Japan to send troops to island near disputed isles

Besides 100 soldiers, radar to be deployed to 'strengthen surveillance'

TOKYO - Japan is sending 100 soldiers and radar to its westernmost outpost, a tropical island off Taiwan, in a deployment that risks angering China, with ties between Asia's biggest economies already hurt by a dispute over nearby islands they both claim.

Japanese Defence Minister Itsunori Onodera will break ground today for a military lookout station on Yonaguni, which is home to 1,500 people and just 150km from the disputed Japanese-held islands also claimed by China.

The mini-militarisation of Yonaguni - now defended by two police officers - is part of a long-standing plan to improve defence and surveillance in Japan's far-flung frontier.

Building the radar base on the island, which is much closer to China than to Japan's main islands, could extend Japanese monitoring to the Chinese mainland and track Chinese ships and aircraft circling the disputed crags, called the Senkaku by Japan and the Diaoyu by China.

"We decided to deploy a Ground Self-Defence Force unit on Yonaguni Island as a part of our effort to strengthen the surveillance over the south-western region," Mr Onodera said this week.

"We are staunchly determined to protect Yonaguni Island, a part of the precious Japanese territory."

The 30 sq km backwater - known for strong rice liquor, cattle, sugar cane and scuba diving - may seem an unlikely place for Prime Minister Shinzo Abe to put boots on the ground.

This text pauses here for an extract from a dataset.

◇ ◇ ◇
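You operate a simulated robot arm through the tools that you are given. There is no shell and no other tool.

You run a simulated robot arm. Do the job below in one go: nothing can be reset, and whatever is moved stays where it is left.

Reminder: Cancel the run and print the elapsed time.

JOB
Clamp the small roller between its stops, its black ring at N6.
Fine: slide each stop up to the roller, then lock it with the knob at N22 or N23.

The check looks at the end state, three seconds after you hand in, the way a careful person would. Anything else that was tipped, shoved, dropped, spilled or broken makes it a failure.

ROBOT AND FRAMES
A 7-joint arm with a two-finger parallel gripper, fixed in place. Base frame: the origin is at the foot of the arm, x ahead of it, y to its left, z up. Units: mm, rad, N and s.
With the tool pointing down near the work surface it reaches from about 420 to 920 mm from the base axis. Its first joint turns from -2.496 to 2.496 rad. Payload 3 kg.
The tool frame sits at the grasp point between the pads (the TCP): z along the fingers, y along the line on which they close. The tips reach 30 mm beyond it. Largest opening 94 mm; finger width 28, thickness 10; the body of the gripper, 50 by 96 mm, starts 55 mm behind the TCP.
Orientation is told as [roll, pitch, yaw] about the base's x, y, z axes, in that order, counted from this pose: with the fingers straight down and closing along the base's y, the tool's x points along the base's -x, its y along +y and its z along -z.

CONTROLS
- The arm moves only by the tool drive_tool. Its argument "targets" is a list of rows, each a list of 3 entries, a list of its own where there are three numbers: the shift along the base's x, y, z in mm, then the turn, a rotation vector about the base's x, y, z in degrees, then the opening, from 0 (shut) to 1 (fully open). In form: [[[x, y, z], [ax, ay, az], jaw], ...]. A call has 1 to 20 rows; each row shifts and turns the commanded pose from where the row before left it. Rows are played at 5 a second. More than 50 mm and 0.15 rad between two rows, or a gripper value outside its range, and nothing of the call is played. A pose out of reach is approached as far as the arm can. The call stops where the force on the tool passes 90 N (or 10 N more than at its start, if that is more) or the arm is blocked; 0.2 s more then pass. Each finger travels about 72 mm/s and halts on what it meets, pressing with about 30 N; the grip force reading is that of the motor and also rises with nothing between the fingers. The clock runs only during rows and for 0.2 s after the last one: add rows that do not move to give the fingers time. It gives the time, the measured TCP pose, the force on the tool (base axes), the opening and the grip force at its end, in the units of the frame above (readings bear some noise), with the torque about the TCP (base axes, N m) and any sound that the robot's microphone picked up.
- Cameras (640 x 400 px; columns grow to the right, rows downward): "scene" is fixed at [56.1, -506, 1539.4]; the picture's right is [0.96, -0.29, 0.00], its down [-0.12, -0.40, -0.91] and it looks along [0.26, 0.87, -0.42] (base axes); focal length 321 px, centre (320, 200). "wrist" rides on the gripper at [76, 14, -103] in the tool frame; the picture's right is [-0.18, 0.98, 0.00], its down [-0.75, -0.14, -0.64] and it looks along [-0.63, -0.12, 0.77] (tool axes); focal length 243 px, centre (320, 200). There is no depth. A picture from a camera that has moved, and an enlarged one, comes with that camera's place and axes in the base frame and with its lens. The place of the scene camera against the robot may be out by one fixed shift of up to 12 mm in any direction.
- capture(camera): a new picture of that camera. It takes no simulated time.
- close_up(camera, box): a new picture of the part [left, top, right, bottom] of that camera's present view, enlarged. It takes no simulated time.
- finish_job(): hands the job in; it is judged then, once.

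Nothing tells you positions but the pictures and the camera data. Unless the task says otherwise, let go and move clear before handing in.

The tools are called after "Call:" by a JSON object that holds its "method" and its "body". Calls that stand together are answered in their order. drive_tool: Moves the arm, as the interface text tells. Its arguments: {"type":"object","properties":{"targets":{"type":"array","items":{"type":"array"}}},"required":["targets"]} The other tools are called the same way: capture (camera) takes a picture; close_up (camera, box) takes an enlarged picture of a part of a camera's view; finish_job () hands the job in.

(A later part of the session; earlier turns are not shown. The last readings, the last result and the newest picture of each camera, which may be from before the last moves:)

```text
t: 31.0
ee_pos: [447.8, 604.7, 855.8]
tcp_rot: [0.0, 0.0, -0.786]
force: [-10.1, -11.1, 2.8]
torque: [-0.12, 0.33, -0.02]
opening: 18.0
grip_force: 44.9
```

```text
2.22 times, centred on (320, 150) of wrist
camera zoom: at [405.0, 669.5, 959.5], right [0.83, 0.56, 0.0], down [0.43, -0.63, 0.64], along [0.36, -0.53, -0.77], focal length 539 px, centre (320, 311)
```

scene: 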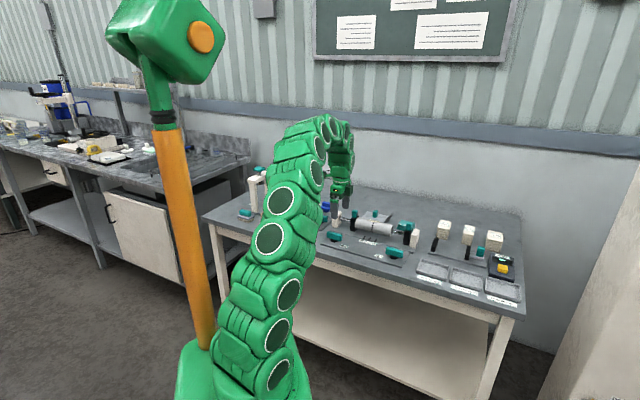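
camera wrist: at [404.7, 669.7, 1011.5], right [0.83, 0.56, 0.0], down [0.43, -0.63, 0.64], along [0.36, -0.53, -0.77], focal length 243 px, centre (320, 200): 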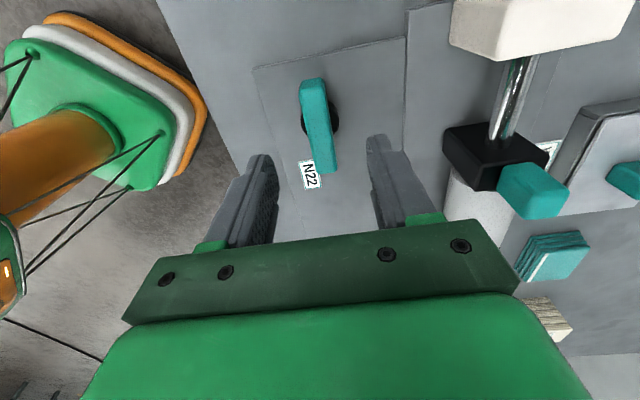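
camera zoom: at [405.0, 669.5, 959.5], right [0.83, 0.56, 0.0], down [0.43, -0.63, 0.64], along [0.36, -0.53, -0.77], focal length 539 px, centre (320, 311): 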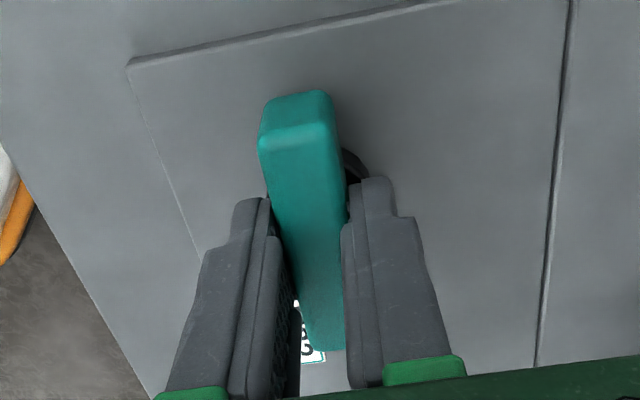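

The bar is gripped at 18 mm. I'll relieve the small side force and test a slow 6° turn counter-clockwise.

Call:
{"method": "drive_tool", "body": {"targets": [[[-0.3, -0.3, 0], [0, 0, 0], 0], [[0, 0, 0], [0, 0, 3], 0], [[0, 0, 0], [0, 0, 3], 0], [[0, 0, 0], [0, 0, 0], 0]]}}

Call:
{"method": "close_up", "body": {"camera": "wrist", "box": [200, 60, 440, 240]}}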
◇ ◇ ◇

But Yonaguni marks the confluence of the Japanese defence establishment's concerns about the vulnerability of the country's thousands of islands and the perceived threat from China.

The new base "should give Japan the ability to expand surveillance to near the Chinese mainland", said Dr Heigo Sato, a professor at Takushoku University and a former researcher at the defence ministry's National Institute for Defence Studies.

"It will allow early warning of missiles and supplement the monitoring of Chinese military movements."

Japan does not specify an enemy when discussing its strategy to defend its remote islands. But it makes no secret that it perceives China generally as a threat - a giant flexing its growing muscle and becoming an Asian military power to rival Japan's ally, the United States, in the region.

Japan, in National Defence Programme Guidelines issued in December, expressed "great concern" over China's rapid military build-up, opaque security goals, its "attempts to change the status quo by coercion" at sea and in the air, and such "dangerous activities" as last year's announcement of an air defence identification zone.

Yonaguni, at the western tip of Japan's 3,300km south-western island chain, is practically within sight of the disputed rocks that are the feared flashpoint of Japan's island strategy, which could draw the US into a fight.

Mr Onodera's ground-breaking ceremony comes four days before US President Barack Obama lands in Tokyo for a summit with Mr Abe, the first state visit by a US president in 18 years.

The people of Yonaguni, where Mr Abe wants to station 100 troops and perhaps as many family members within two years, have mixed feelings about their imminent role in facing off against China.

"Opinion is split down the middle," Mr Tetsuo Funamichi, the head of the island's branch of the Japan Agricultural Association, said by telephone.

"It's good for the economy if they come, but some people worry that we could be attacked in an emergency."